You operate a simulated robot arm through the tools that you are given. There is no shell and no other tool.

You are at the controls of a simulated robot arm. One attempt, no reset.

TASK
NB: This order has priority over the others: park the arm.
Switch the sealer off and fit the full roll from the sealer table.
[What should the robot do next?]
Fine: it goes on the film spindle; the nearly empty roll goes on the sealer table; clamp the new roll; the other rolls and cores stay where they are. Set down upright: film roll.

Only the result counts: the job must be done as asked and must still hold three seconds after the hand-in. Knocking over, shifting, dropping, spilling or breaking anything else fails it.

Goal:
Copy each line exactly, from the line containing "Fine: it goes" down to the last line of the material, and no other lines.

Reply to the exercise:
Fine: it goes on the film spindle; the nearly empty roll goes on the sealer table; clamp the new roll; the other rolls and cores stay where they are. Set down upright: film roll.

Only the result counts: the job must be done as asked and must still hold three seconds after the hand-in. Knocking over, shifting, dropping, spilling or breaking anything else fails it.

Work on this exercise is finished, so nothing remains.